Los días de Año Nuevo más corrientemente usados coincidían con festividades eclesiásticas: la Anunciación, la Navidad y, en algunas partes de Francia, el comienzo de la Pascua. El calendario eclesiástico ocupaba el segundo lugar, tras el cómputo natural, en la división de las ceremonias del día y en los intervalos entre las mayores festividades a lo largo del año. Las rentas se pagaban no el 29 de septiembre, sino el día de San Miguel; la Sorbona daba comienzo no el 12 de noviembre, sino "el día posterior a la festividad de San Martín". A pesar de que en las crónicas comenzaban a utilizarse las fechas, los dos modos de computar continuaron coexistiendo. Más significativa aún que la división del día en horas lo era la división en comidas. La estación, el servicio eclesiástico y el estómago marcaban la pauta del horario del año rural. Debido a los peligros nocturnos y a la carestía del alumbrado, se procuraba limitar en la medida de lo posible los horarios al día solar.
Sin embargo, esta concepción del tiempo no resultaba satisfactoria en las ciudades comerciales, donde la hora podía ser una unidad de producción y la diferencia de un día podía significar también distintas tasas de cambio.


Desde que fueran introducidos en el siglo XIV, los relojes daban las horas en todas las ciudades de Europa; sin embargo, el modo de contarlas era distinto. En Italia, los relojes comenzaban en el ocaso y contaban de una a veinticuatro horas; en Alemania, de una a veinticuatro, pero comenzando con la aurora; en Inglaterra y Flandes, de una a doce horas desde el mediodía y la medianoche, respectivamente. Cada ciudad medía su tiempo a partir del momento en que el sol desaparecía tras su horizonte particular o emergía de él. Muchos relojes daban la hora, pero pocos tenían minutero.

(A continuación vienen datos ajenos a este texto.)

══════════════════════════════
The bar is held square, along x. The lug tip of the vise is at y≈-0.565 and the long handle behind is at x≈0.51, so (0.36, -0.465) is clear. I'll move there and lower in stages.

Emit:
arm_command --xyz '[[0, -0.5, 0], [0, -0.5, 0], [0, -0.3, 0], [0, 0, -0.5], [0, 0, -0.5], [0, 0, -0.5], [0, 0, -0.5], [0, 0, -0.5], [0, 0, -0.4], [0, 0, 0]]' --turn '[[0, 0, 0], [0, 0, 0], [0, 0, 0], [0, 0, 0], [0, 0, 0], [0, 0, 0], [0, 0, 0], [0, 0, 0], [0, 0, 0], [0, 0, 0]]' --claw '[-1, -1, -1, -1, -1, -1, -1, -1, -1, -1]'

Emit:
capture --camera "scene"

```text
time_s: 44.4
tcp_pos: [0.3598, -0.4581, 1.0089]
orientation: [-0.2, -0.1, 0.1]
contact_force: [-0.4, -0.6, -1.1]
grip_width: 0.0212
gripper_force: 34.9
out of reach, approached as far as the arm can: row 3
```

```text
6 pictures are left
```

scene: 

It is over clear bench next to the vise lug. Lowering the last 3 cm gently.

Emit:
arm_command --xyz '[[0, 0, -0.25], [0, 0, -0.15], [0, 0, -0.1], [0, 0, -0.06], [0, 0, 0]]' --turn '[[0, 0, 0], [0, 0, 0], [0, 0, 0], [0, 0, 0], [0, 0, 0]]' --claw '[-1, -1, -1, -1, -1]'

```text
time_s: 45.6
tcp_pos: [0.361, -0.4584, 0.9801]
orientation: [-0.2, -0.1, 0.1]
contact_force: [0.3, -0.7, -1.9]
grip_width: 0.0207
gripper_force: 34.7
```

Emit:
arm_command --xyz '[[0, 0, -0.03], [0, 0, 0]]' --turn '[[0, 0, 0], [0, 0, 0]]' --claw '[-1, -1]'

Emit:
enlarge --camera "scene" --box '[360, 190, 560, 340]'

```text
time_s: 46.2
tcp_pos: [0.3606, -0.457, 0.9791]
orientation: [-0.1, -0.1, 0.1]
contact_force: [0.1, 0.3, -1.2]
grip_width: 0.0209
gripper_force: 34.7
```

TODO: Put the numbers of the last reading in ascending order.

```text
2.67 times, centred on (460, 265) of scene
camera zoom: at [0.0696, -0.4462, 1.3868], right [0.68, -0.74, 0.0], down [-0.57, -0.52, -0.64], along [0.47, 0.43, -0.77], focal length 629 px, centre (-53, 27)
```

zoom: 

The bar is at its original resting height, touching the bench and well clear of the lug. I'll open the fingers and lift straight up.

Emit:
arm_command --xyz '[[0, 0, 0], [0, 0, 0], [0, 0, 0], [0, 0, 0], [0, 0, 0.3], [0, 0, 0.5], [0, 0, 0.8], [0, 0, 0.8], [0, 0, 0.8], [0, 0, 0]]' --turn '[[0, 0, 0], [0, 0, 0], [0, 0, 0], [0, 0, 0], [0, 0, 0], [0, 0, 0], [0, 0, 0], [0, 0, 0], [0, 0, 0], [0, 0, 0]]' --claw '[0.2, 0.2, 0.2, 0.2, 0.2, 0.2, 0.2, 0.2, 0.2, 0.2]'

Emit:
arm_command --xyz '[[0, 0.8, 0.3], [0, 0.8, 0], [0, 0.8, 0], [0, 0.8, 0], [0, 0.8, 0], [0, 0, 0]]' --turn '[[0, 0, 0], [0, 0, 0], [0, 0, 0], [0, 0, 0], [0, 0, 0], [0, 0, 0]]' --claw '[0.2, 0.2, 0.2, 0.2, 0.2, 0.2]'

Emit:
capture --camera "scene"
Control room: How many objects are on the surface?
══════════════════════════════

Además, todos eran inexactos. Muchos pueblos de Francia y de los Países Bajos tenían relojes públicos.  

Duración de la vida
Del mismo modo que había un ritmo natural del día y otro artificial, pautado por el reloj de la ciudad, y así como había un año oficial y otro según las estaciones, también existía la consideración de una duración natural y otra artificial de la vida de un hombre. Salvo en algunas ciudades italianas, raramente se registraban los nacimientos con cierta regularidad y mucha personas desconocían su propia edad. En sus tareas organizadoras, sin embargo, el gobierno tenía que dar por supuesta una precisión que no existía. Si había que organizar un ejército, se establecían cuidadosamente las edades para el alistamiento. Se suponía que la edad máxima de un hombre para ser útil en el servicio militar era la de sesenta años; la edad mínima variaba, según la urgencia de la situación, entre veinte y quince años. En materia tributaria, la mínima impositiva se establecía comúnmente a la temprana edad de quince años. 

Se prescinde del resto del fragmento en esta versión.